Hawke's Bay Arts Festival / 25 October 2019, Spiegeltent / By Jess Soutar Barron
Old friends we haven’t seen in ages come for the night, and it takes a few days to digest the visit. Familiar jokes are exchanged, banter we know the punchline to, songs we used to sing together. It’s cosy and warm and fuels us up for the next expanse of absence ahead of us. They fill us in on the news: Dad died, Mum’s still going strong at nearly ninety, they’ve got a new grandbaby, Jools isn’t well.
The Topp Twins know our news too. They pay homage to the mayor who’s sitting in the good seats near the front. They rope in councillor Malcolm Dixon as ‘hoist’, getting Lynda (in various outfits) on and off the stage. They flirt with the naming rights sponsor. They celebrate the couple in the room who have been married the longest (Mala and Wally, 63 years) and the bride-to-be on her hen’s night. They welcome new friends from overseas. They tease us for being rich people, albeit “down to earth rich people”: dog people, llama farmers, with too many roundabouts.
The Twins proper don’t take the stage til near the end: “We’ve finally come out as ourselves,” they say. Ahead of them is Mavis and Lorna from the Pakuranga Bowls Club, Camp Mother and Camp Leader, Ken and Ken. We know and love them all. National icon seems too thin for them, they are bright patches stitched into the fabric of our national spirit.
I’ve known them since they were arrested for busking on Queen Street in the mid-80s. Back then they had better mullets than you’ll ever see these days, and I was being raised as one of their Untouchable Girls: “stroppy, aggressive, taking over the world”. We met again when they did their tour in a gypsy caravan, then at the Opera House in Hastings, then at the CHB A&P show. We met once or twice in Auckland City, once or twice on the telly, then via CD when I was on my OE and they came over in my mum’s carry-on, precious cargo from home snuggled between a loaf of Vogel’s and a jar of vegemite.

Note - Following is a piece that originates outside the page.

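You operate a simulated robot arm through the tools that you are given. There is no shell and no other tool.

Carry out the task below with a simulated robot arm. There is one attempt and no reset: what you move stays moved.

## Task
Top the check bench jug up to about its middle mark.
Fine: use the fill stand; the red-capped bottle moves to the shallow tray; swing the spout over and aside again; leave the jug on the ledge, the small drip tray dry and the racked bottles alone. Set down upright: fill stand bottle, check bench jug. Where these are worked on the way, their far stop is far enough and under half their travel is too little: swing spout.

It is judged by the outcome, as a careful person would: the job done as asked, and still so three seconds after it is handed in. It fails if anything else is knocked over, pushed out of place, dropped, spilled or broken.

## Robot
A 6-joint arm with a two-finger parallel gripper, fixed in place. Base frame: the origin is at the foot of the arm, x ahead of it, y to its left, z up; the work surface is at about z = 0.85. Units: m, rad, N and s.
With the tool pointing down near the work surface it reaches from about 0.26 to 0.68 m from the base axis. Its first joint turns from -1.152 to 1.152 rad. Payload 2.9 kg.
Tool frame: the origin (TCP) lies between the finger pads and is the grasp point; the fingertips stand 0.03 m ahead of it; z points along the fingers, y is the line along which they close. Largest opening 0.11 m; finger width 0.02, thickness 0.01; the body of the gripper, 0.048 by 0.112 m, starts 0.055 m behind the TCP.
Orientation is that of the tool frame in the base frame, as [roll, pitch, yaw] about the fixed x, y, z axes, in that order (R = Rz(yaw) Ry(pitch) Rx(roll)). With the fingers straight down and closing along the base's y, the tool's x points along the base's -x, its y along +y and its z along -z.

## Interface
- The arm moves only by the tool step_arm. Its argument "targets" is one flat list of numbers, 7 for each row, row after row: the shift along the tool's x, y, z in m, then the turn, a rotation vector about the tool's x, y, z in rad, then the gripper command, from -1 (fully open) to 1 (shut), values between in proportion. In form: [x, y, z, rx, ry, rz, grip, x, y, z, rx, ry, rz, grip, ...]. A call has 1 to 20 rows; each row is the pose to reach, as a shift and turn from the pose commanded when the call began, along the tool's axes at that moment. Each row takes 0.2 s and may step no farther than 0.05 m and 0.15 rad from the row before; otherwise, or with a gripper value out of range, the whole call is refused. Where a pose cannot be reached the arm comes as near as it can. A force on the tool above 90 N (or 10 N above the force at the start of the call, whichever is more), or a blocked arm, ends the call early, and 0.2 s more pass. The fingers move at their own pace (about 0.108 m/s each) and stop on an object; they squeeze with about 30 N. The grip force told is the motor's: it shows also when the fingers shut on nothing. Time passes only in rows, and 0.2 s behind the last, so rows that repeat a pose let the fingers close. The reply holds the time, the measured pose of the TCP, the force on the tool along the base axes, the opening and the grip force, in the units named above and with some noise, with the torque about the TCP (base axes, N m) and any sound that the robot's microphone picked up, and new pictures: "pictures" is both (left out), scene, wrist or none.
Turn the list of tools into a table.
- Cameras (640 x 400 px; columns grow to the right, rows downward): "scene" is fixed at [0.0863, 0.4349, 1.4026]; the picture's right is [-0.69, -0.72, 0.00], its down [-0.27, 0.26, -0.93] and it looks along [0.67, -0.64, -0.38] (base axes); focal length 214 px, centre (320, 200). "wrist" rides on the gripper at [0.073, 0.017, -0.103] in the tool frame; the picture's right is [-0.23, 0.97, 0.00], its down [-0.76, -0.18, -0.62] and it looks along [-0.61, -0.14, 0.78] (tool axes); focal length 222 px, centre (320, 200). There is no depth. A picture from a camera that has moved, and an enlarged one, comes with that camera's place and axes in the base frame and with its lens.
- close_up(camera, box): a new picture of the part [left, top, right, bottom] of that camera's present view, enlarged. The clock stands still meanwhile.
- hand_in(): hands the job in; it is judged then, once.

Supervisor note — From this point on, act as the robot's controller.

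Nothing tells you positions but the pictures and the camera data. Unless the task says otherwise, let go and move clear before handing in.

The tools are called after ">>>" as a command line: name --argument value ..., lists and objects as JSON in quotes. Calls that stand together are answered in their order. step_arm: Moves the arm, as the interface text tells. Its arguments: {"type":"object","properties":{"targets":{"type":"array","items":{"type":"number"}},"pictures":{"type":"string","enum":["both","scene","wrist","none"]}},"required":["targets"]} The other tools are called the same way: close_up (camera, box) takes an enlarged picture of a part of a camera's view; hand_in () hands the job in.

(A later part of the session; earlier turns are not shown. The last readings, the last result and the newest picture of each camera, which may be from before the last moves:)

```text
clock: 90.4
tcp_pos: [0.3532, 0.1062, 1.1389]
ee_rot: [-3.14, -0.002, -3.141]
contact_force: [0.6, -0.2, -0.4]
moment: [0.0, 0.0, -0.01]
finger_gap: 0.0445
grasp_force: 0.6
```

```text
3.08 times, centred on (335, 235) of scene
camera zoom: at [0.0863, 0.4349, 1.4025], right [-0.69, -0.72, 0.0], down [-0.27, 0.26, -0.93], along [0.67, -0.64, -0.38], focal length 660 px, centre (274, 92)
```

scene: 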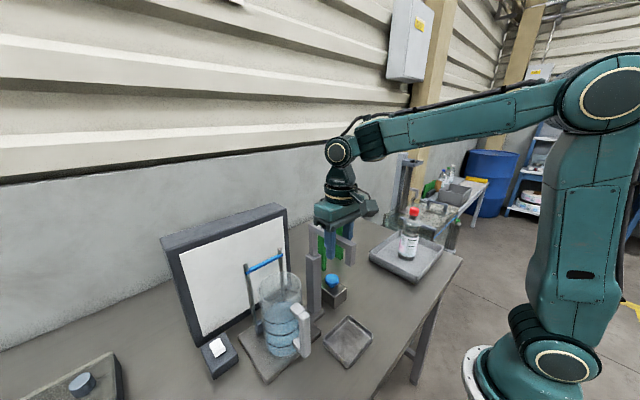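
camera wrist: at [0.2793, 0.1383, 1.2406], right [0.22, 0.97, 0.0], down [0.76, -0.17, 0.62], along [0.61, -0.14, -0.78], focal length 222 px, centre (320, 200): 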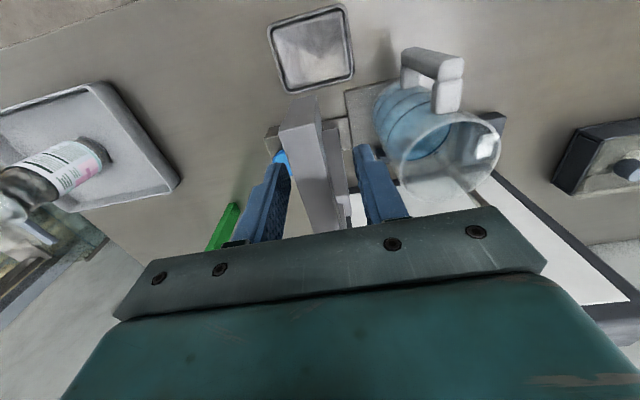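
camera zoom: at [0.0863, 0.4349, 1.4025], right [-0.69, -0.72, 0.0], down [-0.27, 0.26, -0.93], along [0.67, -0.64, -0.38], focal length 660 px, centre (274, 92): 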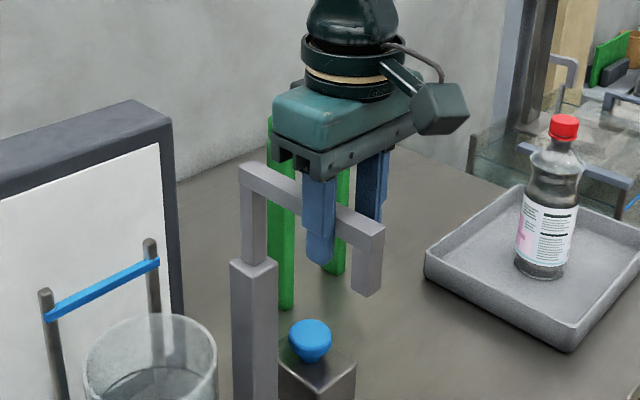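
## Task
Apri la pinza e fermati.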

It’s sentimental seeing the Topps again. Not just for their own songs and characters but for the bags of New Zealand culture they carry with them. That nostalgic retro New Zealand circa 1957 to 1993. That lawn-bowling, cuttings-collecting, calf club, sausage and sauce, politically radical but still laid-back era. We are a small but mighty nation made up of small towns, small communities that punch above their weight.
The most lovely part of seeing the Topps again is seeing the delight they have for each other. They laugh at each other’s jokes, admire each other’s yodelling prowess, harmonise with each other in that slightly discordant unison that is so uniquely them.
The lyrics, the stories, the swag and the shtik all focus the audience on the Topps and once they have us they deal out the real message: honour our differences, stand up for ourselves. That’s how we end up in a tent in Havelock North with 700 people bellowing “Fuck you, Mike Hosking!”
There are fun new games and silly bits of business that have the Topp vibe, like time on the road has freshened the repertoire. They could have just stuck with the oldies, but beatboxing Big Butts is chucked in, as is a game called Catch Something Kiwi – perfectly fine when that something is a lamington, a little less fun when it’s a bag of dog-do. And who knew a piece of bread flung to a vegan up the back could fly so far frisbee-style.
Wrapped up inside the scrumptious syrup of gags and tunes is cutting political commentary that reminds us that we have been bold in the past and we should continue to be bold in the future. That gentle touch, that lack of cutting cynicism, it’s a mystery how these two women went from singing cowboy songs to significant contributors to our national psyche, maybe it’s simply stickability, maybe it’s because they know and love us for our foibles and our oxymorons, our idiosyncrasies and our insecurities. They know all that and love us anyway, and we love them in return.